== RECORDED DATA ==
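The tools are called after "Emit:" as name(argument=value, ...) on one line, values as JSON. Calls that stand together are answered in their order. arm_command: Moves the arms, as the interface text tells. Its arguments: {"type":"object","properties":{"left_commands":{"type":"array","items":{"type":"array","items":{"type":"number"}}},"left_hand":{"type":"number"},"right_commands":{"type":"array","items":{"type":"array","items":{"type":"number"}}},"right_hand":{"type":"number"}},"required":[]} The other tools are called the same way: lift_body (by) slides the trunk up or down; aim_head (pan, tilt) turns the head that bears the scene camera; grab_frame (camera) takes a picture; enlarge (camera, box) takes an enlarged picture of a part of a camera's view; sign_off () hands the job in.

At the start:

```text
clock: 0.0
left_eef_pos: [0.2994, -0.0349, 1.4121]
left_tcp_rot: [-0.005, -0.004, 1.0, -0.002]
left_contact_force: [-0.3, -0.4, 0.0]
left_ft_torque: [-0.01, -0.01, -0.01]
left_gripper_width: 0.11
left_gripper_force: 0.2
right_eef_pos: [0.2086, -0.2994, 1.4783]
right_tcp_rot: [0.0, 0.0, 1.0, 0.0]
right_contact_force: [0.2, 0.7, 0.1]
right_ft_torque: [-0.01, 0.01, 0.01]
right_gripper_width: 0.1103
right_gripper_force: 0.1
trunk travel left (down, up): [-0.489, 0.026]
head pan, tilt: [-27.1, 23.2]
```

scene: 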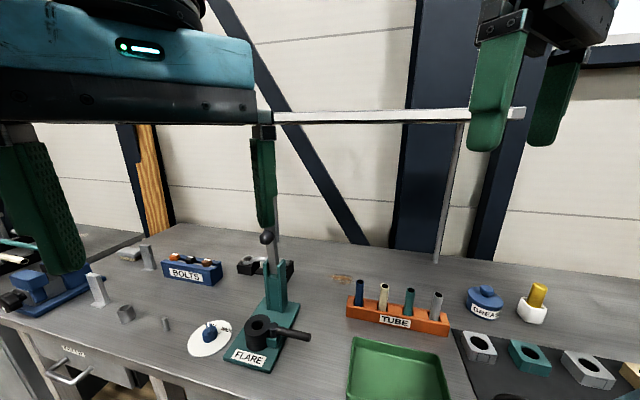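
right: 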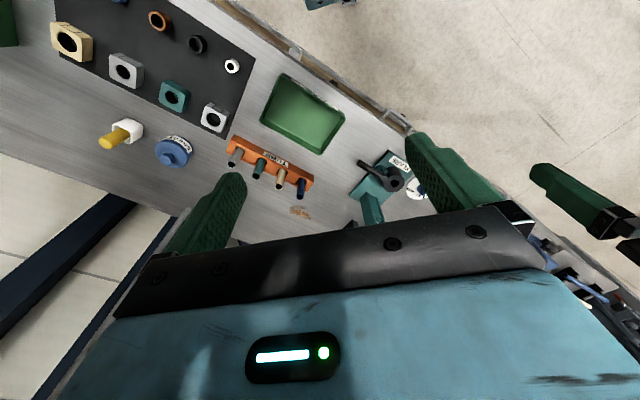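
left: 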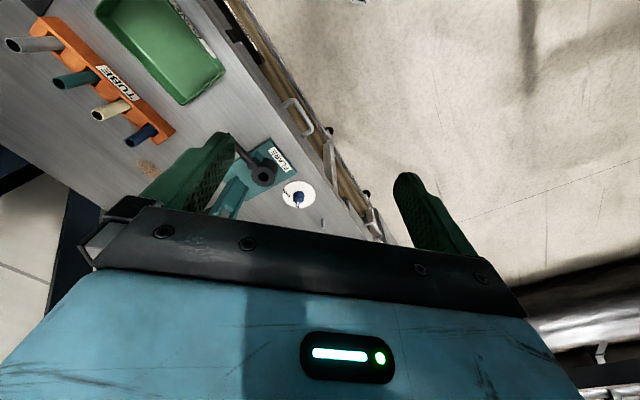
===
• WORK REQUIRED:
Make an exact copy of the listing above. Do not include the pictures.

• ANSWER TO THE EXERCISE:
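The tools are called after "Emit:" as name(argument=value, ...) on one line, values as JSON. Calls that stand together are answered in their order. arm_command: Moves the arms, as the interface text tells. Its arguments: {"type":"object","properties":{"left_commands":{"type":"array","items":{"type":"array","items":{"type":"number"}}},"left_hand":{"type":"number"},"right_commands":{"type":"array","items":{"type":"array","items":{"type":"number"}}},"right_hand":{"type":"number"}},"required":[]} The other tools are called the same way: lift_body (by) slides the trunk up or down; aim_head (pan, tilt) turns the head that bears the scene camera; grab_frame (camera) takes a picture; enlarge (camera, box) takes an enlarged picture of a part of a camera's view; sign_off () hands the job in.

At the start:

```text
clock: 0.0
left_eef_pos: [0.2994, -0.0349, 1.4121]
left_tcp_rot: [-0.005, -0.004, 1.0, -0.002]
left_contact_force: [-0.3, -0.4, 0.0]
left_ft_torque: [-0.01, -0.01, -0.01]
left_gripper_width: 0.11
left_gripper_force: 0.2
right_eef_pos: [0.2086, -0.2994, 1.4783]
right_tcp_rot: [0.0, 0.0, 1.0, 0.0]
right_contact_force: [0.2, 0.7, 0.1]
right_ft_torque: [-0.01, 0.01, 0.01]
right_gripper_width: 0.1103
right_gripper_force: 0.1
trunk travel left (down, up): [-0.489, 0.026]
head pan, tilt: [-27.1, 23.2]
```

scene: 
right: 
left: 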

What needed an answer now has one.